$f,g \in l^2(\mathbb{Z})$ such that $\sum_{n \in \mathbb{Z}} |f(n)|^2 < \infty, \sum_{n \in \mathbb{Z}} |g(n)|^2 < \infty$.
Show that $(f \star g)(n) = \sum_{m \in \mathbb{Z}} f(m)g(-m+n)$ is convergent and a bounded function of n.
I am not quite sure how to show this but think the first step would be to write $(f \star g)(n)$ as an inner product. Can anyone help with this and also is there an example of $f \star g$ that isn't in $l^2(\mathbb{Z})$?

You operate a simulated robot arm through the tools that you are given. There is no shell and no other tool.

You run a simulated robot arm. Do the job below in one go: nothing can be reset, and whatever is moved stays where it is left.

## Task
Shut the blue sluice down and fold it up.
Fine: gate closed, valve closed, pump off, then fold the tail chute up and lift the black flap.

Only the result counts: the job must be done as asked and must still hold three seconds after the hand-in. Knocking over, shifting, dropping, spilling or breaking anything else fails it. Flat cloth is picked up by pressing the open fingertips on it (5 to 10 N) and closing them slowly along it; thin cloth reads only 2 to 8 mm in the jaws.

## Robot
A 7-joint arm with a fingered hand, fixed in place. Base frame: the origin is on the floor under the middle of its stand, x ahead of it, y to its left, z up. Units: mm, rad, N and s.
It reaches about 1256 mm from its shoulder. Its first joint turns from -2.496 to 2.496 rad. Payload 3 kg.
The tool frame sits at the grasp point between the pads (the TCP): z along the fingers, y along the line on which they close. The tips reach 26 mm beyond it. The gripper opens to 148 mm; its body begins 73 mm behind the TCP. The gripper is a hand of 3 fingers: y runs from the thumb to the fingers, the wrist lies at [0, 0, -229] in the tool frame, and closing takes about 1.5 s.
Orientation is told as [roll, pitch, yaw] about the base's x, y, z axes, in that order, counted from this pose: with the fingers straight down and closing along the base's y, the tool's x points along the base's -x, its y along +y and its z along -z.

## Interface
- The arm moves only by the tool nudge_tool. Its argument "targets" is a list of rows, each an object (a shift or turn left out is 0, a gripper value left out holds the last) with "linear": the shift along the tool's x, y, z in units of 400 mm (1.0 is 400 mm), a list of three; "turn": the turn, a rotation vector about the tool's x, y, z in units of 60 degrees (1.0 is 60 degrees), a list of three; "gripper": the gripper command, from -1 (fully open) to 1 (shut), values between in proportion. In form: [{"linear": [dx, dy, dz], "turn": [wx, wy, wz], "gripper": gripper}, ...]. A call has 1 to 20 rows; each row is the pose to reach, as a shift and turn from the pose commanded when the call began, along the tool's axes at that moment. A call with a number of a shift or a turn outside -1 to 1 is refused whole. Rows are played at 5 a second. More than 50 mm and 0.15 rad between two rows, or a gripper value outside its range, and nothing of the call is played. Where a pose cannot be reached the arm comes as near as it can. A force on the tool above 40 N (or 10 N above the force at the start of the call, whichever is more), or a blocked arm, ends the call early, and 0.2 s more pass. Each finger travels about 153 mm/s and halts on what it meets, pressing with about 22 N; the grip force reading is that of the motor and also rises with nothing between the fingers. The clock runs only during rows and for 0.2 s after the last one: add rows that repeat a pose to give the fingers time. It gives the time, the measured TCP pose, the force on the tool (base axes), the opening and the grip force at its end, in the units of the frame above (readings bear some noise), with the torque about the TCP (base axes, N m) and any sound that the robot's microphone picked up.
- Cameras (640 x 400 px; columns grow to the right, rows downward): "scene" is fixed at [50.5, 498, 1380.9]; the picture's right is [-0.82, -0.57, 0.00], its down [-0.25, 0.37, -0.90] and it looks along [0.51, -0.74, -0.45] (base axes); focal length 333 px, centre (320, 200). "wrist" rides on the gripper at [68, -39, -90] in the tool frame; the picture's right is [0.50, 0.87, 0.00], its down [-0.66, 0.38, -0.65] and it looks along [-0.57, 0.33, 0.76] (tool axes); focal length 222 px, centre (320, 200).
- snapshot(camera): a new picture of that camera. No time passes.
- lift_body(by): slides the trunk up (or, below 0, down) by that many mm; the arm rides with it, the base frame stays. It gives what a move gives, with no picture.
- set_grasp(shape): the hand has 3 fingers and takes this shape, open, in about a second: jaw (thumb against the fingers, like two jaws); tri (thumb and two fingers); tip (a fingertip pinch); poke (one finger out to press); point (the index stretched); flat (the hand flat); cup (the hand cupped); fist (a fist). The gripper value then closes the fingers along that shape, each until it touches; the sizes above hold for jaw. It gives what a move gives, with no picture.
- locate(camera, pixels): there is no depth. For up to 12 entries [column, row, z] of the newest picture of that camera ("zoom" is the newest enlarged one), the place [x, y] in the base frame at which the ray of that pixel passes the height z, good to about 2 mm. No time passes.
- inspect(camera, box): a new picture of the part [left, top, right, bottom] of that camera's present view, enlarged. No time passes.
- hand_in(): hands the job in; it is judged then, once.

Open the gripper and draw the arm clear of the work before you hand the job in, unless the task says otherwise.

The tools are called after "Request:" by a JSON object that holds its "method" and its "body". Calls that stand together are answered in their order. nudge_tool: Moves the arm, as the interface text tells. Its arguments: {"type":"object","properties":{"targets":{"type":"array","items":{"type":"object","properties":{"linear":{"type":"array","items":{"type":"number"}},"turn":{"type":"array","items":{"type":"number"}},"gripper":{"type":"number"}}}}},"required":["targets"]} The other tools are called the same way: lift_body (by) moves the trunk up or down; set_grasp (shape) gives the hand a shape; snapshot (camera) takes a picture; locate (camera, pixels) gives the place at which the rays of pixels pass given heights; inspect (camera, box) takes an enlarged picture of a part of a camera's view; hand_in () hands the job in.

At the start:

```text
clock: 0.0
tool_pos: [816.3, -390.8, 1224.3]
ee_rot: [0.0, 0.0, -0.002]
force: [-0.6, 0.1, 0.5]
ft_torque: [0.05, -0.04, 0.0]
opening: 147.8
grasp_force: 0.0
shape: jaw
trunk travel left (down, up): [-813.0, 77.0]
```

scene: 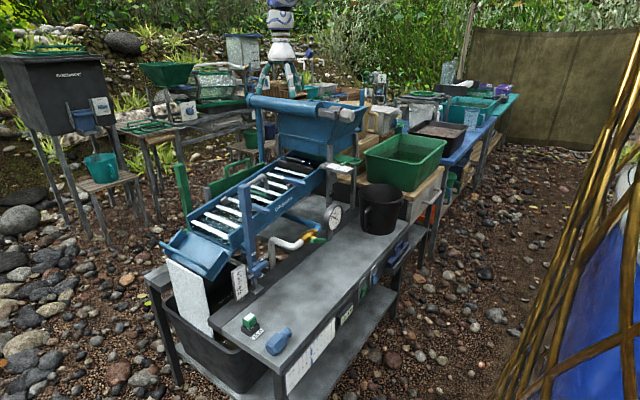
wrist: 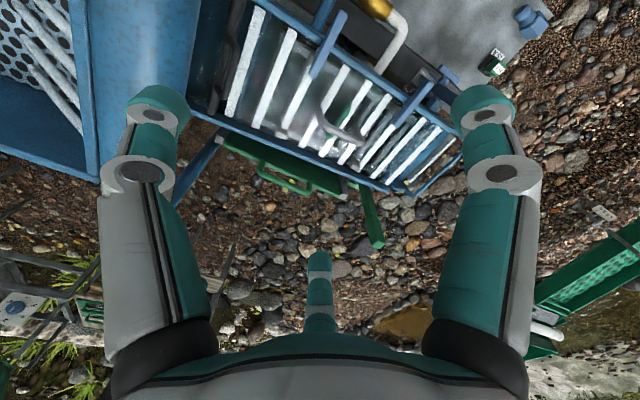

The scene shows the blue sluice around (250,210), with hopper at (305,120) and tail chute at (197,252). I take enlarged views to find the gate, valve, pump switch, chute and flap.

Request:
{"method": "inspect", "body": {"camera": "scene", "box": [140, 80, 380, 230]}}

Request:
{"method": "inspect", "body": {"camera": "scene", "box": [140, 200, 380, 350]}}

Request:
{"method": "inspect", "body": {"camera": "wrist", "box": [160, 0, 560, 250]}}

We will answer the question at the very end of OP. The problem becomes simpler if we may use the Fourier series. For $F\in L^1(-\pi,\pi)$ let $$\widehat{F}(n)={1\over 2\pi}\int\limits_{-\pi}^\pi F(x)e^{-inx}\,dx$$ The space $L^2(-\pi,\pi)$ is unitarily isomorphic to $\ell^2(\mathbb{Z})$ by the mapping $U(F)= \{\widehat{F}(n)\}_{n=-\infty}^\infty.$ If $F,G\in L^2(-\pi,\pi)$ then $FG\in L^1(-\pi,\pi).$ It can be shown that $\widehat{F}*\widehat{G}=\widehat{FG}.$ Hence the question is equivalent to the following: find $F,G\in L^2$ such that $FG\notin L^2.$ Let $F(x)=G(x)=|x|^{-1/4}.$ Then $F\in L^2,$ but $F^2\notin L^2.$ The corresponding sequences are given by $$f(n)=g(n)={1\over 2\pi}\int\limits_{-\pi}^\pi |x|^{-1/4}e^{-inx}\,dx$$